I’ve got a paddock stand but it doesn’t match the convenience of a centre-stand, which goes wherever the bike does and lets you do things like whip the shock out without the back-end collapsing. So when I saw that SW-Motech makes a centre-stand for my Suzuki SV650S, I immediately got one.

I thought I might fit it myself until I unwrapped it and found it mounted to brackets which require the unfastening of a shock linkage. Firstly, the back-end would collapse if I undid the shock linkage with the bike on my paddock stand, since it supports only the swing-arm. Secondly, as the centre-stand attached to the linkage, it wouldn’t in fact ever support the bike with the shock removed, one of the benefits I had imagined.

I’d have needed another type of paddock stand to fit it and that just seemed self-defeating, so I got the dealer to do it at the next service.

I don’t think it was easy. ‘Pain in the arse’ were the mechanic’s words. But the dealer stuck to the original estimate of about half-an-hour’s labour, although I think it took longer.

The mechanic also felt the need to show me how to get the bike onto it, not because I look incompetent (I hope) but because he’d established it wasn’t so easy. There isn’t the long lever you get on many side-stands, to push down on with your foot. The stand is claimed to not reduce cornering clearance and the absence of that lever is probably why.

Instead you get a stubby lever, which you can’t quite get your foot on because the chain is in the way. You have to put your toes on a triangle attached to it, push that down and work your foot to the end. It still doesn’t give you enough leverage. You have to push down with your foot and haul the bike backwards with one hand on a lever that bolts to the pillion foot-peg hanger, and comes supplied with the stand, and the other on the left-hand handlebar. There’s a knack to it but it’s easy once you’ve got it.

I use my bike through winter but cover it with anti-corrosion spray. Most of it’s looking pretty good but the centre-stand assembly is beginning to rust after one winter (it was fitted in October).
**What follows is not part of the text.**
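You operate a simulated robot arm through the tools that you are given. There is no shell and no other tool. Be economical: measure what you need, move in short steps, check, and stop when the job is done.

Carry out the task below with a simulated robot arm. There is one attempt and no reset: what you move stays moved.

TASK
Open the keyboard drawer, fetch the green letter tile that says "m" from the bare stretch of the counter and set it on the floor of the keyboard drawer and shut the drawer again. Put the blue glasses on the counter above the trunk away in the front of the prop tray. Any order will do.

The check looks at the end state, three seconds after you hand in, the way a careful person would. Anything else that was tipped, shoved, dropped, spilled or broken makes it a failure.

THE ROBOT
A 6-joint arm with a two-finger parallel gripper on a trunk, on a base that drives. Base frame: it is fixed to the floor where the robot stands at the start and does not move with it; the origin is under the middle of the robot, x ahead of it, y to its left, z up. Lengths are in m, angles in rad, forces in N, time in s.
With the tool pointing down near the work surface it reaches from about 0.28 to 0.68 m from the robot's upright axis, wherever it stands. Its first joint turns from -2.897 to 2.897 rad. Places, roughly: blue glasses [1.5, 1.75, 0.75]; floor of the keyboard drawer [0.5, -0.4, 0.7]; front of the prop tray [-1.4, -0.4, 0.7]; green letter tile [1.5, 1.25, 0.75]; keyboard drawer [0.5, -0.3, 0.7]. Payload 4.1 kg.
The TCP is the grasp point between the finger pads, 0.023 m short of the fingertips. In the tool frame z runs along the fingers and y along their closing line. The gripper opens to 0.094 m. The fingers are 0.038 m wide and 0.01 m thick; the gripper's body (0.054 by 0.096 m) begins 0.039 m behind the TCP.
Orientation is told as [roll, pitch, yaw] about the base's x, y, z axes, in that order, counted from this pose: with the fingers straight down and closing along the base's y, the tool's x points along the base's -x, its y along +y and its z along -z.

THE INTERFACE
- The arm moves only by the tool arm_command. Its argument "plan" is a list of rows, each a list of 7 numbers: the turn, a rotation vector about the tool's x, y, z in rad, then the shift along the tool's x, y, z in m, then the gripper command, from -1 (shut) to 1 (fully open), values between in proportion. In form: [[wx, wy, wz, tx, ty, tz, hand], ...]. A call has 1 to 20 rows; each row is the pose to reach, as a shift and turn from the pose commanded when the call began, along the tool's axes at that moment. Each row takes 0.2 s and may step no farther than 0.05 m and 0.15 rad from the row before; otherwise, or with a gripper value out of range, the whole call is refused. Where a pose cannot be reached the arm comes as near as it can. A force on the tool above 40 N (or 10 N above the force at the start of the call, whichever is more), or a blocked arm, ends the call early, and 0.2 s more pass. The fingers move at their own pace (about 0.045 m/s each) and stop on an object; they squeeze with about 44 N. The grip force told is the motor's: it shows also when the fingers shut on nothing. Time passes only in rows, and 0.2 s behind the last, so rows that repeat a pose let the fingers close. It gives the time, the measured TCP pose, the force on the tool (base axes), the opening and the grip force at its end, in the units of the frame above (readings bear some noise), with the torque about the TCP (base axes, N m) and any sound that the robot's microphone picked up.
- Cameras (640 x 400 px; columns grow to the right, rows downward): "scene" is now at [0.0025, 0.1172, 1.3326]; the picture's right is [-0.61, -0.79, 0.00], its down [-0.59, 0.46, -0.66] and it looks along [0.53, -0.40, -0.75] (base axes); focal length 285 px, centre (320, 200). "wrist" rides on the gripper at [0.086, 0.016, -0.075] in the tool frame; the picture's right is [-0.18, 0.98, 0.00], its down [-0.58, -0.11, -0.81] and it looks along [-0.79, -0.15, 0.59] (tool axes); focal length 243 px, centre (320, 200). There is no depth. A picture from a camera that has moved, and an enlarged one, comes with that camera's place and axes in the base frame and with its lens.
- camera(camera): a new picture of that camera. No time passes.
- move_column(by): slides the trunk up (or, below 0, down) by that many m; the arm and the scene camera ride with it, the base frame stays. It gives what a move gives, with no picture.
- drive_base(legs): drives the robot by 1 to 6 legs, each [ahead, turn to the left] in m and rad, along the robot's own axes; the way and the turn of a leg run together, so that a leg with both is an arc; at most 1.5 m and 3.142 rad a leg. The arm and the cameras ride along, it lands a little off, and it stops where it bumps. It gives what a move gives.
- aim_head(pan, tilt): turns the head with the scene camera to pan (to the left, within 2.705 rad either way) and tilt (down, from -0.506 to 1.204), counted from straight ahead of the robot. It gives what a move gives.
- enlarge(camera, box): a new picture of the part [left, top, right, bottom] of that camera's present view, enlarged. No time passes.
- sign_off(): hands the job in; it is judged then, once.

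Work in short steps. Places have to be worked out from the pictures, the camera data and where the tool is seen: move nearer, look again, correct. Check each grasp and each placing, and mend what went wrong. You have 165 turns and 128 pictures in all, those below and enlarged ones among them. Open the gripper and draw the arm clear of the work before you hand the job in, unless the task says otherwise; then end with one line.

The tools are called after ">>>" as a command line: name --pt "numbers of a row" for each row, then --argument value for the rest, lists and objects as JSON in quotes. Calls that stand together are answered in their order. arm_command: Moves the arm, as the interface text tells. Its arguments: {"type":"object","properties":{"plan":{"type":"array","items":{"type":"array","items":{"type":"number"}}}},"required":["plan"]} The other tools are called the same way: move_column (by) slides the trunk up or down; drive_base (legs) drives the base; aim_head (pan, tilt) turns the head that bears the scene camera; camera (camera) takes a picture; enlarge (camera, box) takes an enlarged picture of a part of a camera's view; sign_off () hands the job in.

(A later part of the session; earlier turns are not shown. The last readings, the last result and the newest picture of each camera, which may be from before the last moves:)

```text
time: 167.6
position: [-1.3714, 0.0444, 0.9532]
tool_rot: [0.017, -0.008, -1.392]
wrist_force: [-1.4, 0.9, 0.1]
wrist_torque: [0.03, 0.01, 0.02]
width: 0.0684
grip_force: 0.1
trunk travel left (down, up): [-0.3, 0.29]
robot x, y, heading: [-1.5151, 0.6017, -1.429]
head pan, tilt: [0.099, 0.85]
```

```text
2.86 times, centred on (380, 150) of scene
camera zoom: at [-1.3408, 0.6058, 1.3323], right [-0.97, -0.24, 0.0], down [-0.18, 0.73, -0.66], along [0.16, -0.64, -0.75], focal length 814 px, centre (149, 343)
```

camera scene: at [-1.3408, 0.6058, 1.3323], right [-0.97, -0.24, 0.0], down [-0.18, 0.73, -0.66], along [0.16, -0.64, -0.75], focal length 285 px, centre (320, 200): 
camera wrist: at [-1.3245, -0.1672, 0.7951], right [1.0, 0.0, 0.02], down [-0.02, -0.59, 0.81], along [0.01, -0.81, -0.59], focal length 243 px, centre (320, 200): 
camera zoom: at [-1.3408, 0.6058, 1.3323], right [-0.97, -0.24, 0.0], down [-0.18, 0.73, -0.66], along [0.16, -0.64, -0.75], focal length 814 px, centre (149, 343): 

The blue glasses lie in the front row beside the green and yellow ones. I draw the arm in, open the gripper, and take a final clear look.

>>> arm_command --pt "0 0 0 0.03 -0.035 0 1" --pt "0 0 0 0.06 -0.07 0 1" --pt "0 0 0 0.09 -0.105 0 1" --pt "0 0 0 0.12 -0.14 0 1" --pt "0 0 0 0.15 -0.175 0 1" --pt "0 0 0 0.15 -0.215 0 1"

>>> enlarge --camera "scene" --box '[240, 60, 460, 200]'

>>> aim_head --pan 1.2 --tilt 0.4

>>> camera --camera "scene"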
That’s slightly disappointing. Time to get the Smoothrite out already. The original Suzuki side-stand is in better shape after three winters.

On the whole though, the convenience it brings to maintenance has made it a worthwhile purchase and I would buy one again if I had to.

Product tested: SW-Motech centre-stand for Suzuki SV650S

Price: £145

Details

Thanks to Motoden in Dalston.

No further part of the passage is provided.